What is needed.
Your answer is an exact quotation from the excerpted passage: it starts at "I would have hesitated" and ends at "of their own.".

Excerpted passage.

┌──

All her life Kirsteen Stewart had wanted to write. It's never too late...

The older you are the stranger the transition. On May 14 2020, at the height of the lockdown, aged 78, I changed into a writer. My first novel was published. No roomful of friends and guests at Daunts Marylebone High Street, no gallery clattering with grandchildren and step grandchildren, no signing of the bright yellow paperback book. If the launch party hadn’t been cancelled I would have got to my feet and said that becoming a writer felt like ‘coming out’.

I am often asked whether my lifelong urge to be a writer was set off by the event that changed my life – the assassination of my father

I would have hesitated about using an expression which must sometimes involve a whole different level of potential drama and problems. And apologised for presuming to use it. But explained that I needed a sufficiently dramatic way to describe the momentousness of publicly changing into a different person.

Being a published writer is not like alchemy. The words I have written in notebooks over the years, in occasional poems and contributions to other peoples’ books and in tributes at tragic funerals, they did not suddenly turn to gold. But the person who wrote them assumed a new mantle. Her thoughts and preoccupations didn’t suddenly slide into focus, become clearer, more philosophical or more original, but they assumed licence to an existence of their own.

I am often asked whether my lifelong urge to be a writer was set off by the event that changed my life – the assassination of my father during the ceremonies to welcome him as the new Governor of Sarawak, North Borneo, when I was 8 years old.  That day I transitioned to being fatherless. But the urge to write goes back before that – back as far as I can remember.

└──

Information provided.
┌──

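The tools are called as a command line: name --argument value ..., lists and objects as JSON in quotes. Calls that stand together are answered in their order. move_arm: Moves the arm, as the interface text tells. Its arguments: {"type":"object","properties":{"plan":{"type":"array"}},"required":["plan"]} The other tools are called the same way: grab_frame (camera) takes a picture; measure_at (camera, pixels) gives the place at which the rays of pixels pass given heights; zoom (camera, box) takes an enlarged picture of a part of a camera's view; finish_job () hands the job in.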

└──

Solved exercise.
I would have hesitated about using an expression which must sometimes involve a whole different level of potential drama and problems. And apologised for presuming to use it. But explained that I needed a sufficiently dramatic way to describe the momentousness of publicly changing into a different person.

Being a published writer is not like alchemy. The words I have written in notebooks over the years, in occasional poems and contributions to other peoples’ books and in tributes at tragic funerals, they did not suddenly turn to gold. But the person who wrote them assumed a new mantle. Her thoughts and preoccupations didn’t suddenly slide into focus, become clearer, more philosophical or more original, but they assumed licence to an existence of their own.